-- BEGIN Recorded data --
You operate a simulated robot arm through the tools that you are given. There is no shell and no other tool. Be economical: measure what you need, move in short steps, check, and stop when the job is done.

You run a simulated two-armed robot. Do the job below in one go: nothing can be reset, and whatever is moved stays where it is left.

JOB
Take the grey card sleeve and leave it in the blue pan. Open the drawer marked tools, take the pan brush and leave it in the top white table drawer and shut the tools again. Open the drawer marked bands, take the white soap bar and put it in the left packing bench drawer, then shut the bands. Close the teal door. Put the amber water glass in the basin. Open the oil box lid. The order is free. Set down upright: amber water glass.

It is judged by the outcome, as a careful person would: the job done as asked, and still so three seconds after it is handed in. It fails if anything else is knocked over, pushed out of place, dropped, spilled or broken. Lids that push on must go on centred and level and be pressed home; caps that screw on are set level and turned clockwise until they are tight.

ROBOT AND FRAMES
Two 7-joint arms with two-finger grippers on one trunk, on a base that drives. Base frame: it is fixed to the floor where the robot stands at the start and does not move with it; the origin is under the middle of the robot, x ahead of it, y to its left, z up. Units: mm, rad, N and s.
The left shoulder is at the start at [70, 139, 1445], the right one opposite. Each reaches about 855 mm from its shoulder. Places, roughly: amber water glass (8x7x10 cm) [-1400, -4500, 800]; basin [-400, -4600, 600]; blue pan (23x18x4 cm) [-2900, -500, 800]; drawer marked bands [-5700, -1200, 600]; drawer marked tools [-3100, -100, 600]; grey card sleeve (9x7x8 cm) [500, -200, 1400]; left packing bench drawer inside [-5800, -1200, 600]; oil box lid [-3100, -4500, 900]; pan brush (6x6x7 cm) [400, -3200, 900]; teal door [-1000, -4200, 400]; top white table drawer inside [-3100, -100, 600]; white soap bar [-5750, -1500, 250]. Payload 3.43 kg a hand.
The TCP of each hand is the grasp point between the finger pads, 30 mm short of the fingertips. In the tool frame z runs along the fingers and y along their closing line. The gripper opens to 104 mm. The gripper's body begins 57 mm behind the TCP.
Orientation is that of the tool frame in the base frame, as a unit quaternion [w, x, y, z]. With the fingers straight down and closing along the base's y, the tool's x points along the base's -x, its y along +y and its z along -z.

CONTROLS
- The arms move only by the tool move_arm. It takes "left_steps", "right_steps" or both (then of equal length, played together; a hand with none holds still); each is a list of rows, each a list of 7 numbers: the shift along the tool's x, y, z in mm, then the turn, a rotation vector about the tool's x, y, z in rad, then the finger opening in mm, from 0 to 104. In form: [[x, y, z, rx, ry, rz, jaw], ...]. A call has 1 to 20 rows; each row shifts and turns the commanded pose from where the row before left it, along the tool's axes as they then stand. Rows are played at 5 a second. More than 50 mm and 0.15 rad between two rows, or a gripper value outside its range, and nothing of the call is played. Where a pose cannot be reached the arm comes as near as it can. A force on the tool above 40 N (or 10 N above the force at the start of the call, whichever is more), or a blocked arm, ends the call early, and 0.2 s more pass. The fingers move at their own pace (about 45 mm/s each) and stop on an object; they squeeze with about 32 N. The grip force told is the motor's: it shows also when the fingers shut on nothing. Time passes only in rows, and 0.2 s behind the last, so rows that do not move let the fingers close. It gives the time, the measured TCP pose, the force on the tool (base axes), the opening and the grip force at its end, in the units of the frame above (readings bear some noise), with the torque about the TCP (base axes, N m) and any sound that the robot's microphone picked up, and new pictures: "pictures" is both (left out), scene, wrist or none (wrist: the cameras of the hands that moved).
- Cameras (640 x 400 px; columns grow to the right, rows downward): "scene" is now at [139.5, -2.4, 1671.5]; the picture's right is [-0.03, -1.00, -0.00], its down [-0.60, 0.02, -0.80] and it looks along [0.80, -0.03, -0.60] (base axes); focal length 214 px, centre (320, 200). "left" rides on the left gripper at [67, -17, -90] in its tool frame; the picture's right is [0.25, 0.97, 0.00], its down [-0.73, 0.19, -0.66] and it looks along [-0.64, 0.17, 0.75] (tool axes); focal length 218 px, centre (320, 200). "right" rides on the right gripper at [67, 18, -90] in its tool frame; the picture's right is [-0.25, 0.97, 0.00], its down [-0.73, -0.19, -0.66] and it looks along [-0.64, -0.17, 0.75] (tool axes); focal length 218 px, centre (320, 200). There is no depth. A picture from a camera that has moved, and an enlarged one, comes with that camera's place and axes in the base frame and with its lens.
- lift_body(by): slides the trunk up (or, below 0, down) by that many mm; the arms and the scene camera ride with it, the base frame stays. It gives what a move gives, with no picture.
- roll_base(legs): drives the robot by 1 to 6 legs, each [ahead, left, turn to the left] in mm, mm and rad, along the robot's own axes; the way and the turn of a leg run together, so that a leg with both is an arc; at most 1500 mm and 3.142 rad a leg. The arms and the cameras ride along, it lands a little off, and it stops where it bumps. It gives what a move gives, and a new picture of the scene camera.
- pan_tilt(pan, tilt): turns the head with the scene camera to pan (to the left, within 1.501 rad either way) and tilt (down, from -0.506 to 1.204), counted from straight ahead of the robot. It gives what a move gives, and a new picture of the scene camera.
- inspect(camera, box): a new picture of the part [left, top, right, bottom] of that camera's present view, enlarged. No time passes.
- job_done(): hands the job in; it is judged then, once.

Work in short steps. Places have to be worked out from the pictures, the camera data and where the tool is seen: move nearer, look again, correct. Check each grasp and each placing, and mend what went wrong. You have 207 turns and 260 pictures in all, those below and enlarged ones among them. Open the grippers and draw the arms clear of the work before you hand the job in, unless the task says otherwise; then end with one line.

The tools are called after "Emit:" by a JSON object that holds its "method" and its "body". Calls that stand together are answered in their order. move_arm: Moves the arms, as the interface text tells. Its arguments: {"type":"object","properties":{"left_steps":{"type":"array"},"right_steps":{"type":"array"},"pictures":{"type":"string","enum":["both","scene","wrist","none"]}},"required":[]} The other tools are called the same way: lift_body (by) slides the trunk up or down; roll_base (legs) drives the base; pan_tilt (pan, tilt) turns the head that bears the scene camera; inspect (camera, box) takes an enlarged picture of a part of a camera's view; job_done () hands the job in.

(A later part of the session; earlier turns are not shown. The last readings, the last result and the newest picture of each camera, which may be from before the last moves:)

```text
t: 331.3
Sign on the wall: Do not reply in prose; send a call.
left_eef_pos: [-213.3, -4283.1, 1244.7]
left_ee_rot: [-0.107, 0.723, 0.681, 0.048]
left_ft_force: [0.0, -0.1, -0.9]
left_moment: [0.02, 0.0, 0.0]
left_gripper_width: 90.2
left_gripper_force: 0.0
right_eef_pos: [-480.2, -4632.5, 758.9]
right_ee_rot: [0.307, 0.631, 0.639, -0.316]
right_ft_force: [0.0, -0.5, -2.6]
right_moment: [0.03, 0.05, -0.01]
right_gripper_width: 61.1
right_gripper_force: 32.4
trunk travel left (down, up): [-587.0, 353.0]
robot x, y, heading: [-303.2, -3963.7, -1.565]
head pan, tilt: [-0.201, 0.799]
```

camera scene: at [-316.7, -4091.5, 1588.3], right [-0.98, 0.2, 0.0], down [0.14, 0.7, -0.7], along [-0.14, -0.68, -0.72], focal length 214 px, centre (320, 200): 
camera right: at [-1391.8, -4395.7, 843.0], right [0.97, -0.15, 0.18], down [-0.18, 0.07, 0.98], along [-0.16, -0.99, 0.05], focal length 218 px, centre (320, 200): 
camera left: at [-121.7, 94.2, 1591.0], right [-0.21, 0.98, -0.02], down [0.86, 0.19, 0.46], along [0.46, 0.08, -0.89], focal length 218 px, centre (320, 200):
-- END Recorded data --
= Written instruction =
Find how many lines include the string "after" and report that number alone.

= Complete output =
2